Exercise:
Your copy of the material below should match it exactly, except that it holds no pictures. Format the lines as a JSON array of strings and drop empty lines.
────────────────────────────────────────
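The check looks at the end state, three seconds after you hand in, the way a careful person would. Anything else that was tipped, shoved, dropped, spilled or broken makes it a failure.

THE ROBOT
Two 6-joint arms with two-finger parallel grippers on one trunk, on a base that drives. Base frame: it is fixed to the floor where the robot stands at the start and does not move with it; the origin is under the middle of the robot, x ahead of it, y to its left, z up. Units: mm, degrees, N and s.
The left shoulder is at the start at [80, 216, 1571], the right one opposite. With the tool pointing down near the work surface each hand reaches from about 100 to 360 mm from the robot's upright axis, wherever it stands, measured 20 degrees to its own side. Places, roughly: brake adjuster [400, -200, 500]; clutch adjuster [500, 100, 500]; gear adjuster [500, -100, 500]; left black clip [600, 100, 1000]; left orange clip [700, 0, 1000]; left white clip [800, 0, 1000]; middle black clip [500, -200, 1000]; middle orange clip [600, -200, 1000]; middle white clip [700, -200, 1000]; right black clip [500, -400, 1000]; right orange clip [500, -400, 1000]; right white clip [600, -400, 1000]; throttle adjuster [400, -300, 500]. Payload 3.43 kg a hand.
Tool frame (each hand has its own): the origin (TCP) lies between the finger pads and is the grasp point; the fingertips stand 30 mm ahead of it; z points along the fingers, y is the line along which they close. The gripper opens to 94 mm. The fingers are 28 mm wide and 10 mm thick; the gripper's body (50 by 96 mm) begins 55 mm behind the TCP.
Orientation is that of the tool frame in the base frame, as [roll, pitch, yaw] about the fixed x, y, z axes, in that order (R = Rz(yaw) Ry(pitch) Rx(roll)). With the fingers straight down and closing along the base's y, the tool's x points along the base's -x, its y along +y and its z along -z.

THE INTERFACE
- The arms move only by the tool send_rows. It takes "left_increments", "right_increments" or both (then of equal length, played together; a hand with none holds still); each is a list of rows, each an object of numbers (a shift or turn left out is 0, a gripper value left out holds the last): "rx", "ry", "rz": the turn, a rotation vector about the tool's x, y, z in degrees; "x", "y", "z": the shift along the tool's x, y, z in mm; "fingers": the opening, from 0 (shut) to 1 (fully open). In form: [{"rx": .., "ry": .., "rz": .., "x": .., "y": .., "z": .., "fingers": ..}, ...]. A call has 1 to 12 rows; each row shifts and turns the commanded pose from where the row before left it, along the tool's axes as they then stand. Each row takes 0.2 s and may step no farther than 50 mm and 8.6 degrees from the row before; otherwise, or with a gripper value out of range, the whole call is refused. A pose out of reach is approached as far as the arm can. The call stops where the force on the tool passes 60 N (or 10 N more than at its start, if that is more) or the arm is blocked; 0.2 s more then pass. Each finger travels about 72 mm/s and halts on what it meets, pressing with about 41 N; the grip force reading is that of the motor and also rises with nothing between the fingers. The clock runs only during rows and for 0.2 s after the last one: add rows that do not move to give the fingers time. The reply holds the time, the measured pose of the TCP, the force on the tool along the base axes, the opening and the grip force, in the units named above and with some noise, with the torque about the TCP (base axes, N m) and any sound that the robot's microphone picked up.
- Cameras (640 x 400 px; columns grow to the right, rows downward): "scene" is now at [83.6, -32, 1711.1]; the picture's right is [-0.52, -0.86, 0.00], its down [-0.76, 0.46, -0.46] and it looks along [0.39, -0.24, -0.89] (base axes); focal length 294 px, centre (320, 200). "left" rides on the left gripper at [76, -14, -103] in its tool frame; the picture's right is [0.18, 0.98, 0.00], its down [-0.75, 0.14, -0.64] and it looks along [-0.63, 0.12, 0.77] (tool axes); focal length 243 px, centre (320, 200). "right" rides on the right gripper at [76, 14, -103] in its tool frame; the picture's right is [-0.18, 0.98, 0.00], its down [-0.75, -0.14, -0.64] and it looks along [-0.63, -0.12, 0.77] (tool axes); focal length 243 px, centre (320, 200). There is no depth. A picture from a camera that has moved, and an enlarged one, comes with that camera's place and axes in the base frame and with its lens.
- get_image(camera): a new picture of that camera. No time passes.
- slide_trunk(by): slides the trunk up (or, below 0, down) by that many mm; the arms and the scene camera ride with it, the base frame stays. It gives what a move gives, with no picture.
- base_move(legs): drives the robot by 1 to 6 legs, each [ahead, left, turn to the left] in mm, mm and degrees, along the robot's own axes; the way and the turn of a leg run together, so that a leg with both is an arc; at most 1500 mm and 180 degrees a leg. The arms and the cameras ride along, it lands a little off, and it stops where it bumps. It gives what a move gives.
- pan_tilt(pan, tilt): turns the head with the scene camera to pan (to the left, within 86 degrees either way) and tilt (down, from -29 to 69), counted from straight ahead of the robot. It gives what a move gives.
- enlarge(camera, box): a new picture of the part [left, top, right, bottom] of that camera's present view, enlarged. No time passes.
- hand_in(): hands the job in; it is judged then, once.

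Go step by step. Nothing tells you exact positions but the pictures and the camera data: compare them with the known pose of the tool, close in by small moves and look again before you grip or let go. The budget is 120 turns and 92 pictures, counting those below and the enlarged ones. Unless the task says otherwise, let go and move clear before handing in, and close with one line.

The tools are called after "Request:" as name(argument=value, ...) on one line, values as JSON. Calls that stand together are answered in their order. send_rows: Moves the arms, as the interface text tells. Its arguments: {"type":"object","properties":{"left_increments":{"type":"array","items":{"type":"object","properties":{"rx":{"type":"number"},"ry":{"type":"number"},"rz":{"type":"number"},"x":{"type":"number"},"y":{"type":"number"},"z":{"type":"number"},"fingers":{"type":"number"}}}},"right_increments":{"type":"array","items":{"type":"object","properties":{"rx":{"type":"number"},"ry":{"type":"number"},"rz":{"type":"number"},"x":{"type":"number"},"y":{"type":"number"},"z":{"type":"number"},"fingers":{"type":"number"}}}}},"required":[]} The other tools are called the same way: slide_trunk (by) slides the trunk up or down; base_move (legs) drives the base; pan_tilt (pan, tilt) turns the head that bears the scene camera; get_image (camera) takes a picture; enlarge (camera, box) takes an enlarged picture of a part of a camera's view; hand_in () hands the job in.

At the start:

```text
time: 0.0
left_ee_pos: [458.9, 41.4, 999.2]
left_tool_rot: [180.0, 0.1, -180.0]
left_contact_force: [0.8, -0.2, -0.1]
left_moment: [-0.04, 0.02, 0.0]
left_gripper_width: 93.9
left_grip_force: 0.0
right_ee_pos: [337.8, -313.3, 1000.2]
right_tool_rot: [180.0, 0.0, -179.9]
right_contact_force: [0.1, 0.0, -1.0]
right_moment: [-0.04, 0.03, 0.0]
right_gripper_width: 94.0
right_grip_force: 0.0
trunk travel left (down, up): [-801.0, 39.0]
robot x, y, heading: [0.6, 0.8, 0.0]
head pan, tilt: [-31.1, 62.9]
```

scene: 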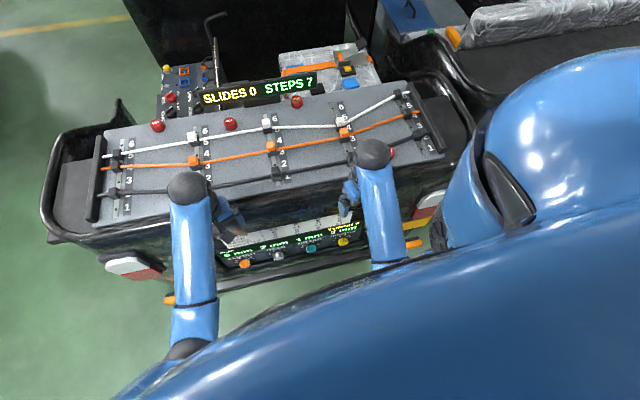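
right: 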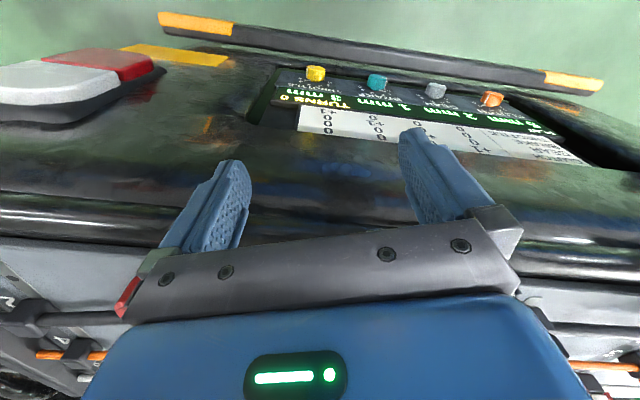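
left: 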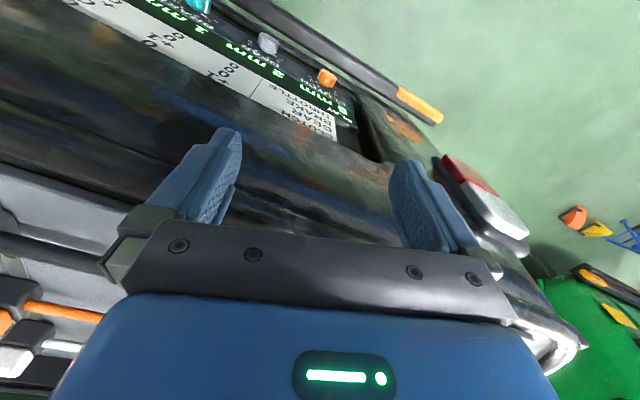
────────────────────────────────────────
Output below:
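[
  "The check looks at the end state, three seconds after you hand in, the way a careful person would. Anything else that was tipped, shoved, dropped, spilled or broken makes it a failure.",
  "THE ROBOT",
  "Two 6-joint arms with two-finger parallel grippers on one trunk, on a base that drives. Base frame: it is fixed to the floor where the robot stands at the start and does not move with it; the origin is under the middle of the robot, x ahead of it, y to its left, z up. Units: mm, degrees, N and s.",
  "The left shoulder is at the start at [80, 216, 1571], the right one opposite. With the tool pointing down near the work surface each hand reaches from about 100 to 360 mm from the robot's upright axis, wherever it stands, measured 20 degrees to its own side. Places, roughly: brake adjuster [400, -200, 500]; clutch adjuster [500, 100, 500]; gear adjuster [500, -100, 500]; left black clip [600, 100, 1000]; left orange clip [700, 0, 1000]; left white clip [800, 0, 1000]; middle black clip [500, -200, 1000]; middle orange clip [600, -200, 1000]; middle white clip [700, -200, 1000]; right black clip [500, -400, 1000]; right orange clip [500, -400, 1000]; right white clip [600, -400, 1000]; throttle adjuster [400, -300, 500]. Payload 3.43 kg a hand.",
  "Tool frame (each hand has its own): the origin (TCP) lies between the finger pads and is the grasp point; the fingertips stand 30 mm ahead of it; z points along the fingers, y is the line along which they close. The gripper opens to 94 mm. The fingers are 28 mm wide and 10 mm thick; the gripper's body (50 by 96 mm) begins 55 mm behind the TCP.",
  "Orientation is that of the tool frame in the base frame, as [roll, pitch, yaw] about the fixed x, y, z axes, in that order (R = Rz(yaw) Ry(pitch) Rx(roll)). With the fingers straight down and closing along the base's y, the tool's x points along the base's -x, its y along +y and its z along -z.",
  "THE INTERFACE",
  "- The arms move only by the tool send_rows. It takes \"left_increments\", \"right_increments\" or both (then of equal length, played together; a hand with none holds still); each is a list of rows, each an object of numbers (a shift or turn left out is 0, a gripper value left out holds the last): \"rx\", \"ry\", \"rz\": the turn, a rotation vector about the tool's x, y, z in degrees; \"x\", \"y\", \"z\": the shift along the tool's x, y, z in mm; \"fingers\": the opening, from 0 (shut) to 1 (fully open). In form: [{\"rx\": .., \"ry\": .., \"rz\": .., \"x\": .., \"y\": .., \"z\": .., \"fingers\": ..}, ...]. A call has 1 to 12 rows; each row shifts and turns the commanded pose from where the row before left it, along the tool's axes as they then stand. Each row takes 0.2 s and may step no farther than 50 mm and 8.6 degrees from the row before; otherwise, or with a gripper value out of range, the whole call is refused. A pose out of reach is approached as far as the arm can. The call stops where the force on the tool passes 60 N (or 10 N more than at its start, if that is more) or the arm is blocked; 0.2 s more then pass. Each finger travels about 72 mm/s and halts on what it meets, pressing with about 41 N; the grip force reading is that of the motor and also rises with nothing between the fingers. The clock runs only during rows and for 0.2 s after the last one: add rows that do not move to give the fingers time. The reply holds the time, the measured pose of the TCP, the force on the tool along the base axes, the opening and the grip force, in the units named above and with some noise, with the torque about the TCP (base axes, N m) and any sound that the robot's microphone picked up.",
  "- Cameras (640 x 400 px; columns grow to the right, rows downward): \"scene\" is now at [83.6, -32, 1711.1]; the picture's right is [-0.52, -0.86, 0.00], its down [-0.76, 0.46, -0.46] and it looks along [0.39, -0.24, -0.89] (base axes); focal length 294 px, centre (320, 200). \"left\" rides on the left gripper at [76, -14, -103] in its tool frame; the picture's right is [0.18, 0.98, 0.00], its down [-0.75, 0.14, -0.64] and it looks along [-0.63, 0.12, 0.77] (tool axes); focal length 243 px, centre (320, 200). \"right\" rides on the right gripper at [76, 14, -103] in its tool frame; the picture's right is [-0.18, 0.98, 0.00], its down [-0.75, -0.14, -0.64] and it looks along [-0.63, -0.12, 0.77] (tool axes); focal length 243 px, centre (320, 200). There is no depth. A picture from a camera that has moved, and an enlarged one, comes with that camera's place and axes in the base frame and with its lens.",
  "- get_image(camera): a new picture of that camera. No time passes.",
  "- slide_trunk(by): slides the trunk up (or, below 0, down) by that many mm; the arms and the scene camera ride with it, the base frame stays. It gives what a move gives, with no picture.",
  "- base_move(legs): drives the robot by 1 to 6 legs, each [ahead, left, turn to the left] in mm, mm and degrees, along the robot's own axes; the way and the turn of a leg run together, so that a leg with both is an arc; at most 1500 mm and 180 degrees a leg. The arms and the cameras ride along, it lands a little off, and it stops where it bumps. It gives what a move gives.",
  "- pan_tilt(pan, tilt): turns the head with the scene camera to pan (to the left, within 86 degrees either way) and tilt (down, from -29 to 69), counted from straight ahead of the robot. It gives what a move gives.",
  "- enlarge(camera, box): a new picture of the part [left, top, right, bottom] of that camera's present view, enlarged. No time passes.",
  "- hand_in(): hands the job in; it is judged then, once.",
  "Go step by step. Nothing tells you exact positions but the pictures and the camera data: compare them with the known pose of the tool, close in by small moves and look again before you grip or let go. The budget is 120 turns and 92 pictures, counting those below and the enlarged ones. Unless the task says otherwise, let go and move clear before handing in, and close with one line.",
  "The tools are called after \"Request:\" as name(argument=value, ...) on one line, values as JSON. Calls that stand together are answered in their order. send_rows: Moves the arms, as the interface text tells. Its arguments: {\"type\":\"object\",\"properties\":{\"left_increments\":{\"type\":\"array\",\"items\":{\"type\":\"object\",\"properties\":{\"rx\":{\"type\":\"number\"},\"ry\":{\"type\":\"number\"},\"rz\":{\"type\":\"number\"},\"x\":{\"type\":\"number\"},\"y\":{\"type\":\"number\"},\"z\":{\"type\":\"number\"},\"fingers\":{\"type\":\"number\"}}}},\"right_increments\":{\"type\":\"array\",\"items\":{\"type\":\"object\",\"properties\":{\"rx\":{\"type\":\"number\"},\"ry\":{\"type\":\"number\"},\"rz\":{\"type\":\"number\"},\"x\":{\"type\":\"number\"},\"y\":{\"type\":\"number\"},\"z\":{\"type\":\"number\"},\"fingers\":{\"type\":\"number\"}}}}},\"required\":[]} The other tools are called the same way: slide_trunk (by) slides the trunk up or down; base_move (legs) drives the base; pan_tilt (pan, tilt) turns the head that bears the scene camera; get_image (camera) takes a picture; enlarge (camera, box) takes an enlarged picture of a part of a camera's view; hand_in () hands the job in.",
  "At the start:",
  "```text",
  "time: 0.0",
  "left_ee_pos: [458.9, 41.4, 999.2]",
  "left_tool_rot: [180.0, 0.1, -180.0]",
  "left_contact_force: [0.8, -0.2, -0.1]",
  "left_moment: [-0.04, 0.02, 0.0]",
  "left_gripper_width: 93.9",
  "left_grip_force: 0.0",
  "right_ee_pos: [337.8, -313.3, 1000.2]",
  "right_tool_rot: [180.0, 0.0, -179.9]",
  "right_contact_force: [0.1, 0.0, -1.0]",
  "right_moment: [-0.04, 0.03, 0.0]",
  "right_gripper_width: 94.0",
  "right_grip_force: 0.0",
  "trunk travel left (down, up): [-801.0, 39.0]",
  "robot x, y, heading: [0.6, 0.8, 0.0]",
  "head pan, tilt: [-31.1, 62.9]",
  "```",
  "scene: ",
  "right: ",
  "left: "
]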